Whilst the order of costs against the appellant was put in issue by the notice of appeal, neither party addressed submissions to what would happen to the costs award if both the appellant’s appeal and the respondents’ cross-appeal were allowed. This has two significant implications. First, the Court has made its order in relation to the costs in the High Court without being aware of any issue in relation to offers made without prejudice except as to costs. Secondly, the more limited damages that now appear to be in issue may mean these offers engage the relevant principles in the High Court Rules.
We do not consider that significant criticism can be made of counsel for failing to draw the offers to our attention. In this Court parties are required to advance their submissions as to costs without knowing what the outcome of the appeals will be. It may be expecting too much for all possible ramifications to have been addressed in those circumstances, particularly in relation to costs. The outcome here — where the appeal was allowed and cross-appeal allowed in part — may not have been at the forefront of the minds of counsel for either party. The short point is that neither party addressed that possibility.
We also consider it to be of importance that we have remitted the case to the High Court, and we did so because we were not in a position to identify what the damages award should be. Extending that hearing to address the costs consequences of the award is not a significant change, and arguably consistent with our conclusion that the Court was not best placed to assess what the judgment should be.
Regardless, we accept that the high threshold for recall is made out. There would be a substantial miscarriage of justice if Mrs Watson were not allowed to advance the argument that her offers made before trial should affect the costs outcome. That matter has not been substantively addressed. The respondents argue that the offers made were not high enough when expert costs and other disbursements are taken into account. That is not something that we are in a position to assess, including because it may depend on what the ultimate award made by the High Court is. The key point is that costs should be awarded in the High Court taking into account this argument, and all relevant matters. The matter is being remitted to the High Court in any event, and it can assess costs at the same time as assessing the damages award.
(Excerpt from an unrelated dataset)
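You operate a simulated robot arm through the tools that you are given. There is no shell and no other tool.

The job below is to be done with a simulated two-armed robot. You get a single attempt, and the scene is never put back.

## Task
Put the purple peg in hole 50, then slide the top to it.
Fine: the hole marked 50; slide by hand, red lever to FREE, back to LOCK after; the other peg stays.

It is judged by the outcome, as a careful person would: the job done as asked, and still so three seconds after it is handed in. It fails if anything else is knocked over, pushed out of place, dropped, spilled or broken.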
We continue to be concerned that the costs of this litigation will be creating a disproportionate burden on the parties, but our expectation remains that the proceedings are capable of resolution.
Result
The application for recall is granted.
Order D of this Court’s judgment in Watson v Zhou [2024] NZCA 417 is varied so that the question of costs in the High Court is to be addressed by that Court alongside the question of damages.
The costs of this application are to lie where they fall.